As people cite these statistics, it would be useful to distinguish exposure to HPV causing foot warts, etc from the much more dangerous variants. I rarely see any statistics do this sort of segmentation.

  • > I rarely see any statistics do this sort of segmentation.

    There are multiple publications. THe easiest way to find is Gemini 3 Pro or ChatGPT Thinking + find for publications (go to link, not just rely on summary).

    They differ by population and methodology. For example, here is "Age-specific and genotype-specific carcinogenic human papillomavirus prevalence in a country with a high cervical cancer burden: results of a cross-sectional study in Estonia", 2023, https://pmc.ncbi.nlm.nih.gov/articles/PMC10255022/

I mostly hear this from healthcare-fatalists arguing against people in their 40s+ getting the vaccine later in life.

Yeah, I only read the abstract and looked at the plots, but this is what I hate about public health papers:

They say the prevalence of virus is down. They don't say that the cancer rate is down (granted too early to tell), nor do they talk about any adverse events or all cause mortality differences (again, probably too early to tell)

The only thing they can conclude is that the treatment given to stop the virus, stops the virus. But they don't mention any tradeoffs.

Not trying to be an anti-vaxxer conspiracy theorist, but good science needs to talk about the whole picture.

  • Research papers are not literature reviews. This paper reports on the results of this study. And that study only investigated what it investigated.

    In the case of public health, there are a bunch of organizations that keep on top of the research and maintain a more comprehensive view of their perception of the current consensus.

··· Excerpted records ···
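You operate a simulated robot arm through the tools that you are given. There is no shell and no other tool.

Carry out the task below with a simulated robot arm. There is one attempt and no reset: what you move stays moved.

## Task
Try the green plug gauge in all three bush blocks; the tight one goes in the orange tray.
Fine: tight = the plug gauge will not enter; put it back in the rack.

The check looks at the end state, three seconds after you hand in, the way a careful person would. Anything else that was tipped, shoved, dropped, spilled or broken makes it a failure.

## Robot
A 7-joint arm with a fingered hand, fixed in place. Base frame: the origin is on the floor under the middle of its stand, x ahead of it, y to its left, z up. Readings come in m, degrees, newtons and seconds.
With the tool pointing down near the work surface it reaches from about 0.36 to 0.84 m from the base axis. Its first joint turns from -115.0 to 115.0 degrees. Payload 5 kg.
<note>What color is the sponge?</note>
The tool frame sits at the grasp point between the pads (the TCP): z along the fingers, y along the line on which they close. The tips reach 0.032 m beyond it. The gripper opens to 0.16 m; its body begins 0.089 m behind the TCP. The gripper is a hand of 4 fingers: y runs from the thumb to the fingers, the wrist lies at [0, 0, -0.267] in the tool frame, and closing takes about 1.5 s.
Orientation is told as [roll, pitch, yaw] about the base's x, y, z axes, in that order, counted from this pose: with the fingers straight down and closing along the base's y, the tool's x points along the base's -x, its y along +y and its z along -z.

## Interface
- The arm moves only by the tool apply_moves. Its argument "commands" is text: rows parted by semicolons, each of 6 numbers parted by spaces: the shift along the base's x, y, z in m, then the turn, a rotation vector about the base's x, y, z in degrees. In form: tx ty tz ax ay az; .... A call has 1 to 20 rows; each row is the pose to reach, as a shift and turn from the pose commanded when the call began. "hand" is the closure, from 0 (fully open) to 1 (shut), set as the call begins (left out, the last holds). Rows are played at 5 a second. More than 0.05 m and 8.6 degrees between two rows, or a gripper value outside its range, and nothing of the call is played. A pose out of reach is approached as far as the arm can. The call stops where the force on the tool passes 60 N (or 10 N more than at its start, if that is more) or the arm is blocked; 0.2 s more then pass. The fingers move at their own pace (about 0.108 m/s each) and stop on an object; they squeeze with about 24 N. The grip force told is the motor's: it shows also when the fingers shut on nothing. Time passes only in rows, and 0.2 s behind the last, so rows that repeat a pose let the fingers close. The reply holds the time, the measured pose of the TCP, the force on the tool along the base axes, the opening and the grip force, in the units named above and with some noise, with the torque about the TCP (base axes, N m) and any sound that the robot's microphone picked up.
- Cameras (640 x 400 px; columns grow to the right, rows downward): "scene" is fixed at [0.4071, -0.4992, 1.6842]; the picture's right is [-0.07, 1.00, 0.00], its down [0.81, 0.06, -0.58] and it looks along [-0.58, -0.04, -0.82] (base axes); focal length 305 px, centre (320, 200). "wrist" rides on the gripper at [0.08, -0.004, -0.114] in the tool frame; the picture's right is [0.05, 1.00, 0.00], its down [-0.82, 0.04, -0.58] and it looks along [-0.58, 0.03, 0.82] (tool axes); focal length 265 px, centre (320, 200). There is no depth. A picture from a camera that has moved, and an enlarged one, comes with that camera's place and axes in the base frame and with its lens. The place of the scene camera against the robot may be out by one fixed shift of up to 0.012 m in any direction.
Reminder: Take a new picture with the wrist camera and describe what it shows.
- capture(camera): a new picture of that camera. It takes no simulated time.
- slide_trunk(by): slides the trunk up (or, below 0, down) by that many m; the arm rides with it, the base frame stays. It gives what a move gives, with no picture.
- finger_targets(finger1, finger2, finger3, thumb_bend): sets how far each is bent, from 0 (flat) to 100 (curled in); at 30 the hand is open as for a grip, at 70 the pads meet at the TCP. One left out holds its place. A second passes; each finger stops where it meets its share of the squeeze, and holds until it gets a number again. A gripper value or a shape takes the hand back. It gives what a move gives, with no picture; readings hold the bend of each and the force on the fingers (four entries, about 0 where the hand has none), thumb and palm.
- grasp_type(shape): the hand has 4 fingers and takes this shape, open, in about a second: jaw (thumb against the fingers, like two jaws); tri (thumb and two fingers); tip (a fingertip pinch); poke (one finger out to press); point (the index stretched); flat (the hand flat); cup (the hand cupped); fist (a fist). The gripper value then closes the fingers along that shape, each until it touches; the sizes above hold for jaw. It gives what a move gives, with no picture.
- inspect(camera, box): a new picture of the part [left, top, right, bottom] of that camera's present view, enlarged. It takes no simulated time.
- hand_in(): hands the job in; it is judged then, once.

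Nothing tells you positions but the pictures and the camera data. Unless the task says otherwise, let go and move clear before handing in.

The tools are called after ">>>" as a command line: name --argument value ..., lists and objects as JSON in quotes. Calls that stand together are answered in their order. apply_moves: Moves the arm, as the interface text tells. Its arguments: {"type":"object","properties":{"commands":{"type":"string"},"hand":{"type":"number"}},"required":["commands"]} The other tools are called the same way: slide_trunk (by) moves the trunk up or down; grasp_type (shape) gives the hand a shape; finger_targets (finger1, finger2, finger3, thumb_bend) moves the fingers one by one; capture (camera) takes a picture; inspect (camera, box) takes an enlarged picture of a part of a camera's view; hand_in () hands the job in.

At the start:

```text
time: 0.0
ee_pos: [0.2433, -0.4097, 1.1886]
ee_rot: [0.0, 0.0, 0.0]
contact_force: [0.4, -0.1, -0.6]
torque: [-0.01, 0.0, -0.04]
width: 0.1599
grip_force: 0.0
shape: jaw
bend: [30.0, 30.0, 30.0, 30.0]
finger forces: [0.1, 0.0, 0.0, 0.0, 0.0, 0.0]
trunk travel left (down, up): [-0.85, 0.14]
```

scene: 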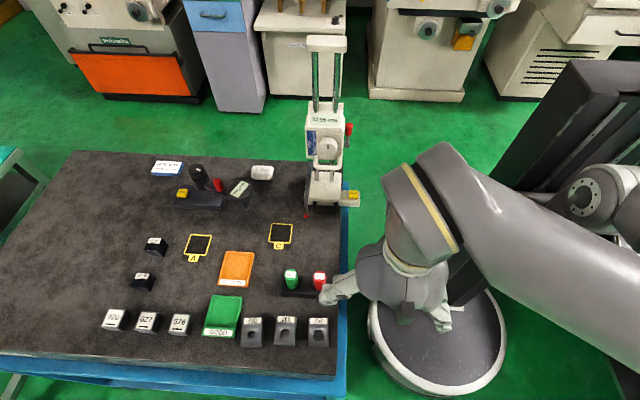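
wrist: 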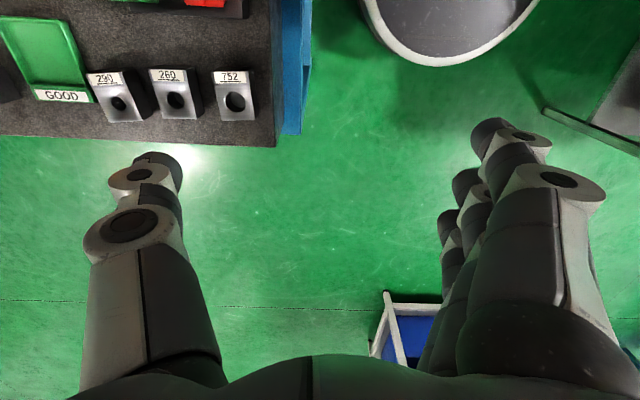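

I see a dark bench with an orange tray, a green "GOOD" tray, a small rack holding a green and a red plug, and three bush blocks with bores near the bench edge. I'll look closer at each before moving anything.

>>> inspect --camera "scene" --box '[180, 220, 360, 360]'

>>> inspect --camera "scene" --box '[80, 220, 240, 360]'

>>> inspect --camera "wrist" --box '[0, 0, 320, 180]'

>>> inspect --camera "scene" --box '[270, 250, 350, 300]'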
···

    For day to day guidance, individuals should be referring to either those sources, or healthcare professionals.

    If people are looking at individual studies like this to make decisions, something has gone very wrong.

  • You can’t talk about the whole picture unless you have all the parts. There’s no reason all of those parts have to come from the same study.

    The first thing on your list of complaints is something that by your own admission cannot yet be determined. If you’re not trying to be an anti-vaxxer, you’re doing a bad job of it.